Der Mastkragen, bestehend aus Keilring und Verkleidung, sorgt für Dichtheit und Halt am Deck.
Mastbacken, sowie Längs- und Quersaling zusammen mit dem Eselshaupt, schaffen eine gute
Verbindung von Mast und Stenge.
Das Schlossholz verhindert ein Durchsacken der Stenge und ist, wie der Name sagt, der Schlüssel
für dieses Verbindungssystem.
Zwei Wantenpaare pro Mast übernehmen die seitlichen Kräfte. Sie laufen am Mast über die Kalben.
Das sind, um ein Durchscheuern der Wanten zu verhindern, auf der Längssaling liegende
Vierkanthölzer mit gerundeter Außenkante.
Die Wanten werden mit dem Taljereep zwischen Wantjungfer und Rüstjungfer und dem Püttingeisen an
der Bordwand befestigt. Je ein Pardunenpaar läuft über die Spreizersaling zum Stengetop.
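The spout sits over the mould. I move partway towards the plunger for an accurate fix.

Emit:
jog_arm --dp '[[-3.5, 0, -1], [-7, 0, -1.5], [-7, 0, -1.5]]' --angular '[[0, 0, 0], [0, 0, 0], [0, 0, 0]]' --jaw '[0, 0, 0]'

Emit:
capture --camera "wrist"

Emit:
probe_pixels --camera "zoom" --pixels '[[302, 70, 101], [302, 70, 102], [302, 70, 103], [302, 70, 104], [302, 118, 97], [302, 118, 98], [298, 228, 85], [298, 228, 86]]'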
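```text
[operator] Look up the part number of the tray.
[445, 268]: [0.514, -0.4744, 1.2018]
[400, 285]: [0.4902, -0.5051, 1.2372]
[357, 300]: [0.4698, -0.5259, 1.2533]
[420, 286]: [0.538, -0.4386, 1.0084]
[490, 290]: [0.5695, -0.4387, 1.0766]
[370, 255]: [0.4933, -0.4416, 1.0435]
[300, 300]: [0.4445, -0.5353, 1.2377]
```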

Wanten
und Pardunen übernehmen hier alle seitlichen und bugwärts gerichteten Kräfte.
Durch den großen Mastfall von 6 Grad am Schoner und 8 Grad am Großmast und die relativ geringe
Höhe des Großtops von 50 Fuß über Deck konnte auf Backstage verzichtet werden.
Es gibt zwischen den Wanten keine Webleinen.
Über den Wantjungfern sind Spreizlatten angebracht.
Direkt darüber sind beim Großmast die Positionslampenbrettchen befestigt.
Zur Abspannung des Riggs nach Achtern läuft das Fockstag von der Bugsprietnock auf die Höhe der
Schonermast-Saling, das Klüverstag auf die Höhe vom Eselshaupt und das Vorstengetopstag von der
Klüverbaumnock zum Vorstengetop.
Die Verbindungen zwischen den Masten werden durch das Großstag und das Stengentopstag
hergestellt.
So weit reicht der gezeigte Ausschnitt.